## [Tasks and exercises]
[1] Repeat the span of the source passage whose first words are "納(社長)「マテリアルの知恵" and whose last words are "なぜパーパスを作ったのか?".
[2] Continue the source passage that opens with "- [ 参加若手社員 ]".

## [Source passage]
- [ 参加若手社員 ]
- 大村さん (2019年4月入社):経営企画本部 人事部 採用担当
川端さん (2019年4月入社):三井金属アクト(株) MPW本部 調達部
岡部さん (2019年4月入社):金属事業本部 企画部 金属開発センター(竹原) - [ 司会進行 ]
- 木村さん :コーポレートコミュニケーション部
パーパスについて感じたこと
本日の座談会テーマは「当社グループのパーパス」ですが、皆さんは初めてパーパスを知った時、どう感じましたか?
大村社風、歴史、技術力を掛け合わせた内容になっているので、当社ならではのパーパスだなと感じました。もともと私は、「環境問題に貢献したい」という思いで、入社を決めたので、「地球を笑顔にする。」という直球のフレーズに好印象を抱きました。
納(社長)「地球を笑顔にする。」は、私もいいフレーズだと思っています。
岡部「地球を笑顔にする。」は、分かりやすくてスッと入ってきたんですけど、最初の「探索精神と多様な技術の融合」は、漢字が多くていかついな、と思いました。ちょっと覚えにくいかな…と(笑)。あとは、私が就活していた時は、「マテリアルの知恵を活かす」が全面的に押し出されていて、この言葉がかっこいいなと思っていました。目的ではなく、あくまでも手段だと思いますが、「マテリアルの知恵を活かす」が隅に追いやられてしまったようで少し残念に感じました。
納(社長)「マテリアルの知恵を活かす」というスローガンは、私もとても気に入っています。岡部さんの言うとおり、こちらは手段です。目的はパーパスという位置づけと理解してもらえたらと思います。経営理念、パーパスときて、次にくるのが2030年の全社ビジョンの「マテリアルの知恵で“未来”に貢献する、事業創発カンパニー。」最初に「マテリアルの知恵」が出てくるんです。ですから、追いやられたわけではないので安心してくださいね。
なぜパーパスを作ったのか?
私は、パーパスを設定することで、従業員が同じ方向を目指せる、会社の一体感が感じられるなと思いました。一方で、もともと経営理念がある上で、パーパスを作ったのは、どうしてでしょうか?

## [Collected data]
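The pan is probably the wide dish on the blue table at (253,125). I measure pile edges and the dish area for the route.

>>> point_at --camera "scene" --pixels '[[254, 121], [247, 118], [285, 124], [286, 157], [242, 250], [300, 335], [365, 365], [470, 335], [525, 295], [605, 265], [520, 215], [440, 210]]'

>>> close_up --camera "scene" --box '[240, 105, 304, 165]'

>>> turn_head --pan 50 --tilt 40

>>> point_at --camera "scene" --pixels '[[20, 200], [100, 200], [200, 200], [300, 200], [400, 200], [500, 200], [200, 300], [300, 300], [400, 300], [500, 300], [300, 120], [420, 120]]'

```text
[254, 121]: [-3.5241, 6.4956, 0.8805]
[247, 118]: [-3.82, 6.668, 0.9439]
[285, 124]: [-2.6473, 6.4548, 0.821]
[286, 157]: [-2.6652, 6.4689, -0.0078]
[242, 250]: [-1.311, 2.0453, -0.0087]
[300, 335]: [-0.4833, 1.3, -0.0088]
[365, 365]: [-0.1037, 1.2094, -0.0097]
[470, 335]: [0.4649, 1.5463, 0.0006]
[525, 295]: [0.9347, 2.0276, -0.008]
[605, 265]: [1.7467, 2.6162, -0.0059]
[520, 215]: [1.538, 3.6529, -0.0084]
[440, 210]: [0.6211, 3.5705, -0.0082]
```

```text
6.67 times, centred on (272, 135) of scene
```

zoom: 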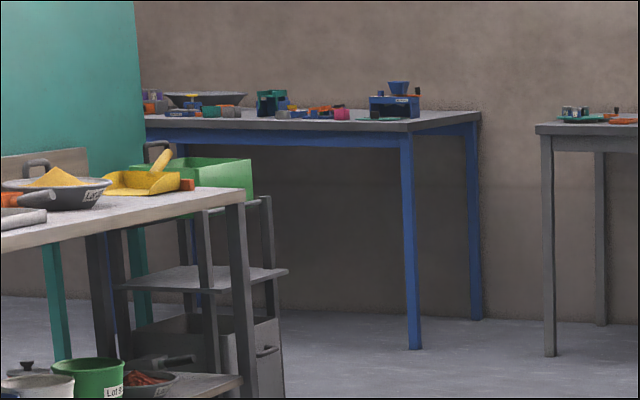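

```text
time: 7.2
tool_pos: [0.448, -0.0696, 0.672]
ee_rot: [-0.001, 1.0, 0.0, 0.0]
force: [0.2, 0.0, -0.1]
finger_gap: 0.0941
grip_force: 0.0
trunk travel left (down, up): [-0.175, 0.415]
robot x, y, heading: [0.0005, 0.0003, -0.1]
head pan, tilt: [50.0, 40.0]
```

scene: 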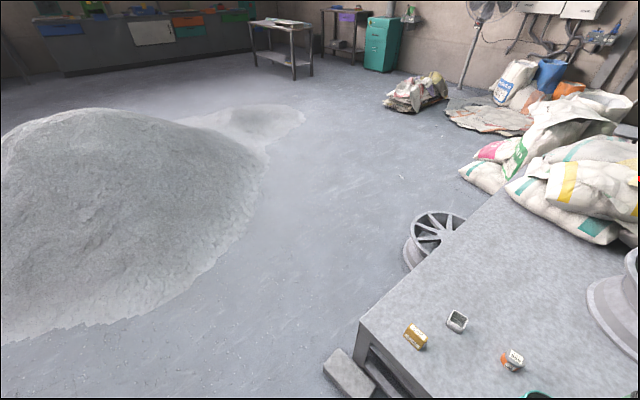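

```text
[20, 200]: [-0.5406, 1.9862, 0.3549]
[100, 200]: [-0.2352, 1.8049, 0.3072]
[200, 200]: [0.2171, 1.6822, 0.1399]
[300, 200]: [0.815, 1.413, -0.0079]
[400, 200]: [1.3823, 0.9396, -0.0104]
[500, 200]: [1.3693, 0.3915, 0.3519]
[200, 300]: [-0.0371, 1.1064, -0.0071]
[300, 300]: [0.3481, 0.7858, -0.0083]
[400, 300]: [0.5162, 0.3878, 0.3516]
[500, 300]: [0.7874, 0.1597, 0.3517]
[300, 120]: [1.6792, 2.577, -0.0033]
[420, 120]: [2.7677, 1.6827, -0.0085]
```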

## [Answers provided]
[1]
納(社長)「マテリアルの知恵を活かす」というスローガンは、私もとても気に入っています。岡部さんの言うとおり、こちらは手段です。目的はパーパスという位置づけと理解してもらえたらと思います。経営理念、パーパスときて、次にくるのが2030年の全社ビジョンの「マテリアルの知恵で“未来”に貢献する、事業創発カンパニー。」最初に「マテリアルの知恵」が出てくるんです。ですから、追いやられたわけではないので安心してくださいね。
なぜパーパスを作ったのか?

[2]
納(社長)皆さん、経営理念って覚えていますか?私は入社30年以上になるので覚えていますが、若い世代に経営理念がピンときているか、という懸念を感じていたこともありますし、第二新卒の面接で、「御社はパーパスがないんですか?」と質問されたことがあるんです。今の若い人には、パーパスが浸透していて、そういったことへの感度が高いのだと思いました。2050年がどんな世界になっていて、その時の「当社の存在意義」を考えた時に、経営理念の言葉だけでは伝わらないだろう、という想いが非常に強かった。だからパーパスを作りました。じゃあ、パーパスは何のためにあるのかというと大きく二つの理由があります。一つは、変化の激しい時代において如何なる変化に直面しても、決して変わることのない判断基軸として。もう一つは、皆さんが迷った時、航海者にとっての北極星のように、自分達の向かうべき目印となるのがパーパスです。パーパスに共感してもらい、それが働く上で一つの心のよりどころになってほしいと思います。
川端そうなんですね。
木村(司会)パーパスを理解した上で、皆さんはパーパスに共感できますか?
大村私は共感しています。一人ひとりの裁量権が大きく、いろんな人の意見や発想をくみ取って、事業の発展につなげていく、そういう会社だと思うので「探索精神」という言葉に当社の色が表れていていいなと思います。三井金属が培ってきた強みを表す「探索精神と多様な技術の融合」は、既存製品の発展だけでなく、新製品の開発にもつながっているので、三井金属が生き残っていくために重要なことだと思います。
納(社長)まさにそうですね。ちなみに日本語って非常に難しいのですが、「探索精神と多様な技術の融合」は、区切る箇所によって、二つの解釈ができますよね。「『探索精神』と『多様な技術』の融合」なのか「『探索精神』と『多様な技術の融合』」なのか。パーパスの意味合いとしては後者なのですが、皆さんは知っていましたか?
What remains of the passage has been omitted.